Funny, I thought. My father never told me anything about him.

I told him that I would be in Pereira and that I wanted to see him. I asked for his address. He said I wouldn't be able to find his home on my own, so I should call once I got there. I agreed, and we said our goodbyes. I called him again on September 9 when I got to Bogota, where I was planning to stay for a couple of days with a friend. I gave him my flight number.

"Don't wear any jewelry," he said before we hung up. "You'll get robbed."

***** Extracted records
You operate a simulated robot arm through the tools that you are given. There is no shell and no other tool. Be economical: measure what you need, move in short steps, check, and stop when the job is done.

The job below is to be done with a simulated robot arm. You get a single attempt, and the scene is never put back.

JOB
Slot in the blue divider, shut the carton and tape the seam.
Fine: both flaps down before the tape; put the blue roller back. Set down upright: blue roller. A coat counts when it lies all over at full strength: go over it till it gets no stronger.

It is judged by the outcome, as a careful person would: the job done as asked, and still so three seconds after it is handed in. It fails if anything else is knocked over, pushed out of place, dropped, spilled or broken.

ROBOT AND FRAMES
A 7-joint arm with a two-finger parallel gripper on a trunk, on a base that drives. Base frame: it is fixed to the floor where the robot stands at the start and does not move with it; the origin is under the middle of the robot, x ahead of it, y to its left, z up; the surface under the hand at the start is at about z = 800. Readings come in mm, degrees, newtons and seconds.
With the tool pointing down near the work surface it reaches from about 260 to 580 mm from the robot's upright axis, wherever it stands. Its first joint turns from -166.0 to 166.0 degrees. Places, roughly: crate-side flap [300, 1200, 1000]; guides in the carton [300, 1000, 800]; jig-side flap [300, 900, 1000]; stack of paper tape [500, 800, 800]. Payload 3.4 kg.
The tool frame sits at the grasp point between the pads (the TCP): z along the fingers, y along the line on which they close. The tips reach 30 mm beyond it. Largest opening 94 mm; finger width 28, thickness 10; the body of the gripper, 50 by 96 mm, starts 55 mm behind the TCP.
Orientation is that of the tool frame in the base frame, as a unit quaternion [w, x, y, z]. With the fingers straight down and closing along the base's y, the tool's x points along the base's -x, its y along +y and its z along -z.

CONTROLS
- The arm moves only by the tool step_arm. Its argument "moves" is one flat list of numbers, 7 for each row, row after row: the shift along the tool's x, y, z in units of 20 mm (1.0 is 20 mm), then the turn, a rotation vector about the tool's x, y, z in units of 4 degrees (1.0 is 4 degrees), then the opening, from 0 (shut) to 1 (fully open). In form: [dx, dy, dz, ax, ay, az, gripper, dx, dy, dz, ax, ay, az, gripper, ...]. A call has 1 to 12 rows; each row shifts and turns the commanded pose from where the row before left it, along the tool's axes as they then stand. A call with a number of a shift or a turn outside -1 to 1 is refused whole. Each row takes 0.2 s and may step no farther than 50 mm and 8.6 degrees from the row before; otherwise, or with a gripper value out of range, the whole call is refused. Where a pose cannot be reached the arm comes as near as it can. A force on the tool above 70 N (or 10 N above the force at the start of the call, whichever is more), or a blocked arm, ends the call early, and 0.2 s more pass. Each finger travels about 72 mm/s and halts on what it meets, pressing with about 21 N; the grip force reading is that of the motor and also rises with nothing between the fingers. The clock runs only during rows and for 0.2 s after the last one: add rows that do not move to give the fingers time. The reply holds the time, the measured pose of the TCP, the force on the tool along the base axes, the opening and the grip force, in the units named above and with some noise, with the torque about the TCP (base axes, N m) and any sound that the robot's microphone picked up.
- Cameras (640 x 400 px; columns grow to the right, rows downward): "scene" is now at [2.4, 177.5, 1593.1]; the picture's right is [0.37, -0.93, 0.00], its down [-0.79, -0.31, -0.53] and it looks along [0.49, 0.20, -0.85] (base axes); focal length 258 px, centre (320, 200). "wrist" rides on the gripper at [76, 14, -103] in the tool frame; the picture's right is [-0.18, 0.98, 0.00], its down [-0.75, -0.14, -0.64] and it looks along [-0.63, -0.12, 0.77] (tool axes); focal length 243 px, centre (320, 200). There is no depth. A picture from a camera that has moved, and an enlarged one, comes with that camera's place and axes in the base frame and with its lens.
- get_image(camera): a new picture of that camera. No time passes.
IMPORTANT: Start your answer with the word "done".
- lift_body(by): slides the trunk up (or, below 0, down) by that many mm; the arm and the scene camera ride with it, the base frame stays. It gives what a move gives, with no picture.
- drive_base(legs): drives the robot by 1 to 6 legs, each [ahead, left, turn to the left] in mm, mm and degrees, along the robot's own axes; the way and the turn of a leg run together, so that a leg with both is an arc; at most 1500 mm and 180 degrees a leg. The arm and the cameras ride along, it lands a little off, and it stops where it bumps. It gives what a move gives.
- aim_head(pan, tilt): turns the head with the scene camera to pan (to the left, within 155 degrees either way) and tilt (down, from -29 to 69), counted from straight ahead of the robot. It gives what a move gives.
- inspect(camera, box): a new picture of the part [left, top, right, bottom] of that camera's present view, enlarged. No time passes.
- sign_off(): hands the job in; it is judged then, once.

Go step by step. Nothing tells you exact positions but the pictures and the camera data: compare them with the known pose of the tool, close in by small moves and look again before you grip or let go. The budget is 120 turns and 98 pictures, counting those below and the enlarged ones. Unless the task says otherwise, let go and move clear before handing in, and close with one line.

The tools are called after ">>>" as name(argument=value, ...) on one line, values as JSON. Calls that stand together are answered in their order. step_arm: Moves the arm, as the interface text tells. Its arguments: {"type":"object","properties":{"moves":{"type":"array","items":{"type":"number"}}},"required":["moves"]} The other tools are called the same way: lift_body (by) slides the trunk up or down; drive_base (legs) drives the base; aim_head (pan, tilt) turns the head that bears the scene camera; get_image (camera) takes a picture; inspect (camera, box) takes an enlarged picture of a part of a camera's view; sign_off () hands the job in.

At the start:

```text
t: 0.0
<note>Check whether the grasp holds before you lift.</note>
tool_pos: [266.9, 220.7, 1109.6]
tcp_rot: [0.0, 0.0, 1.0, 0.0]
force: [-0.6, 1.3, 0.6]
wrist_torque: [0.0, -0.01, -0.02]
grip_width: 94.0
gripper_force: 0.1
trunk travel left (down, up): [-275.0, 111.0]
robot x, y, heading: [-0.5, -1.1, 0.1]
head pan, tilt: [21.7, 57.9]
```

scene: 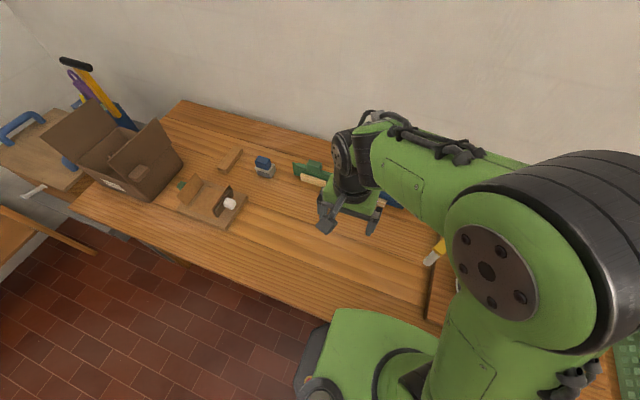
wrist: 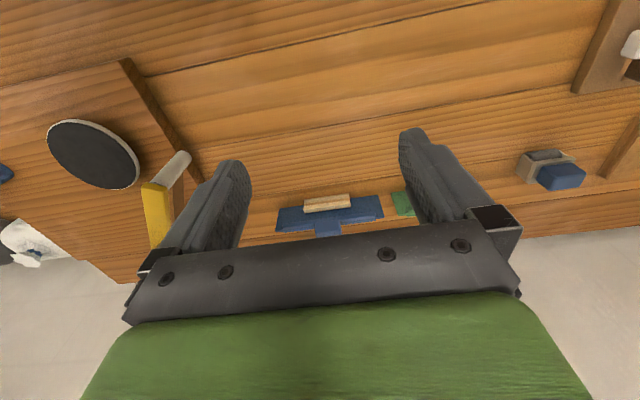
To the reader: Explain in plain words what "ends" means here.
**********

MY JOURNEY TO COLOMBIA BEGAN, IN A SENSE, on the No. 42 Metrobus in Washington. On most weekday mornings, I take the bus from Adams Morgan to The Post's headquarters at 15th and L streets NW. The bus is usually packed with professionals like myself on their way to work, most of them non-Hispanic whites. Then there are the Latino immigrants, on their way, I presume -- and, yes, I'm stereotyping -- to clean offices or bus tables. They sit quietly or talk to one another in Spanish. There is no mingling between the two groups.

I usually spend the 10-minute ride reading the newspaper or text-messaging friends. I speak to no one, unless I run into someone I know from work or my social life. Sometimes, though, I catch the eye of one of the Latinos, and I feel I know what he or she is thinking: She looks like a Latina, but she's got reddish-brown hair and pale skin and freckles, and she's dressed as if she's going to an office. Is she one of us?

The answer is yes -- and no.

Like my father, my mother, Maria Trejos, is from South America. She was born and raised in Ecuador. She and my father came separately to the United States. Both grew up poor, and neither made it past high school. Both thought they would be able to make more money in America.

They saved a lot and eventually bought a house in Queens, which is where I like to think the backbone of New York City lives -- the immigrants who do the jobs the lawyers and stockbrokers don't have to do.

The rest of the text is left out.